_DIRECTIONS_:
Lines that contain the string "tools" are to be copied; leave out all others.

_PROVIDED DATA_:
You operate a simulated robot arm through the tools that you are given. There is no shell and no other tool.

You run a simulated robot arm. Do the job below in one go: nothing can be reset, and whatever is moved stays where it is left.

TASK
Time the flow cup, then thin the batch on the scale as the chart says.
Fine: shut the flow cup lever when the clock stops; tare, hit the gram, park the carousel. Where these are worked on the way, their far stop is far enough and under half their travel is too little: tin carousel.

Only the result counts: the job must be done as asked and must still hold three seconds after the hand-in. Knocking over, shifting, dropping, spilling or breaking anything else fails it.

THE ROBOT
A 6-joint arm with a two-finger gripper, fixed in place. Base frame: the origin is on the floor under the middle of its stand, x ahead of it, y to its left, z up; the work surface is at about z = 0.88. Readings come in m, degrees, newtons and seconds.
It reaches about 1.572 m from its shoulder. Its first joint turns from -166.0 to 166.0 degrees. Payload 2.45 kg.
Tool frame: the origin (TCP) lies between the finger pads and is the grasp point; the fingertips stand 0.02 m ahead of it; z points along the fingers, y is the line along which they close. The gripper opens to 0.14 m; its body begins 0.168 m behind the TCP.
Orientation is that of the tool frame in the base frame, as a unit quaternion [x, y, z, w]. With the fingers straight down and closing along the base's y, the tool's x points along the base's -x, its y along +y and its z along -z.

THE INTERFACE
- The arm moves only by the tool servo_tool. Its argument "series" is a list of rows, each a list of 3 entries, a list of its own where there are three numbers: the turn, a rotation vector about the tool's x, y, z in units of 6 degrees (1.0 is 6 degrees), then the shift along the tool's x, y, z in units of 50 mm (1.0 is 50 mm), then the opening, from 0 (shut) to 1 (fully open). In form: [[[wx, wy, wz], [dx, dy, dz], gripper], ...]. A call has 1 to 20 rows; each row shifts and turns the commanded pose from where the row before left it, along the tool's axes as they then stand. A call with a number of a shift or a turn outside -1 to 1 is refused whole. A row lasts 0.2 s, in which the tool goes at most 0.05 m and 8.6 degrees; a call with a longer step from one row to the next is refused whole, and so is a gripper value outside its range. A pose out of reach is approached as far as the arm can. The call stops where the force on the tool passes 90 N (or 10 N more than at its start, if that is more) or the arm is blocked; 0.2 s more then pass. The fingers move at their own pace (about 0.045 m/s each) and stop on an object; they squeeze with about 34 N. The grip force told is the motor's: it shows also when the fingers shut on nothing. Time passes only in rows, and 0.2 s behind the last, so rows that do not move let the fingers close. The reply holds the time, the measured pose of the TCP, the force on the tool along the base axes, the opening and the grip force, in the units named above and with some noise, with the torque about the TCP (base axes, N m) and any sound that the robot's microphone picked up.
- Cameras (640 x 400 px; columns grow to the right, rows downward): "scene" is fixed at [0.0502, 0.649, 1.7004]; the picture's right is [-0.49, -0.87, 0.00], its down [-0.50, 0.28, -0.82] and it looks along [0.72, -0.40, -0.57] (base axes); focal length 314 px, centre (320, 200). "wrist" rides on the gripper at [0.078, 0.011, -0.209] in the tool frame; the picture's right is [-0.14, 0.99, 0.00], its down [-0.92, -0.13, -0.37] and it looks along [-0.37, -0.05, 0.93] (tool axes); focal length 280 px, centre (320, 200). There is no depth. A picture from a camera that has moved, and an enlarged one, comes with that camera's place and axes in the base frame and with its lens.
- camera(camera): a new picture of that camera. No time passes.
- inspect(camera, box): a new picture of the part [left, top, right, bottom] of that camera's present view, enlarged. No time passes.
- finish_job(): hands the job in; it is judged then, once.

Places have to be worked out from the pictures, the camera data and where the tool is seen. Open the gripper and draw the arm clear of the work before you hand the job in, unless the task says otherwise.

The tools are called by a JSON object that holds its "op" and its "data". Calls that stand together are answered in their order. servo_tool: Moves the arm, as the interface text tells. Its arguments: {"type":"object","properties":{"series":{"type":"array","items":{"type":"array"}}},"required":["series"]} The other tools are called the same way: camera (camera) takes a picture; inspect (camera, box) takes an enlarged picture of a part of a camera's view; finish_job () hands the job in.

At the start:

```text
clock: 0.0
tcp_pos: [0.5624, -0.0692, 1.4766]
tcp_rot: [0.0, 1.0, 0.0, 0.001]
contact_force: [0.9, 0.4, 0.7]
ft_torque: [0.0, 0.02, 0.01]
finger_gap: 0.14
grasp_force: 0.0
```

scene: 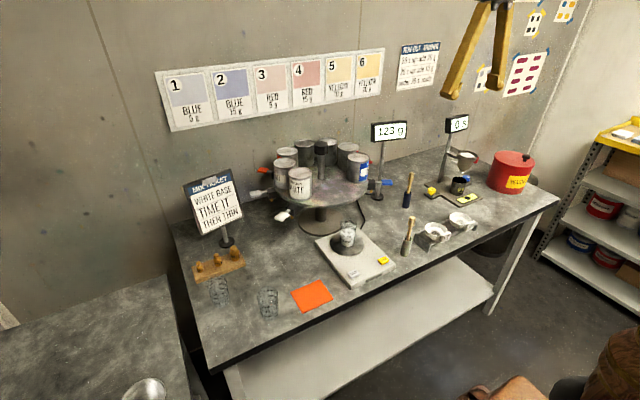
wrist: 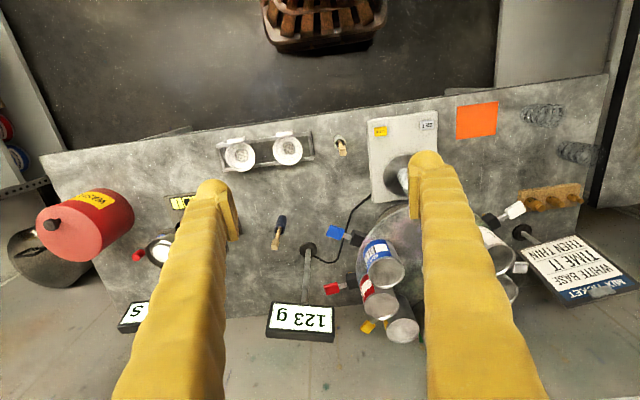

_ANSWER FOR THE TASK_:
You operate a simulated robot arm through the tools that you are given. There is no shell and no other tool.
The tools are called by a JSON object that holds its "op" and its "data". Calls that stand together are answered in their order. servo_tool: Moves the arm, as the interface text tells. Its arguments: {"type":"object","properties":{"series":{"type":"array","items":{"type":"array"}}},"required":["series"]} The other tools are called the same way: camera (camera) takes a picture; inspect (camera, box) takes an enlarged picture of a part of a camera's view; finish_job () hands the job in.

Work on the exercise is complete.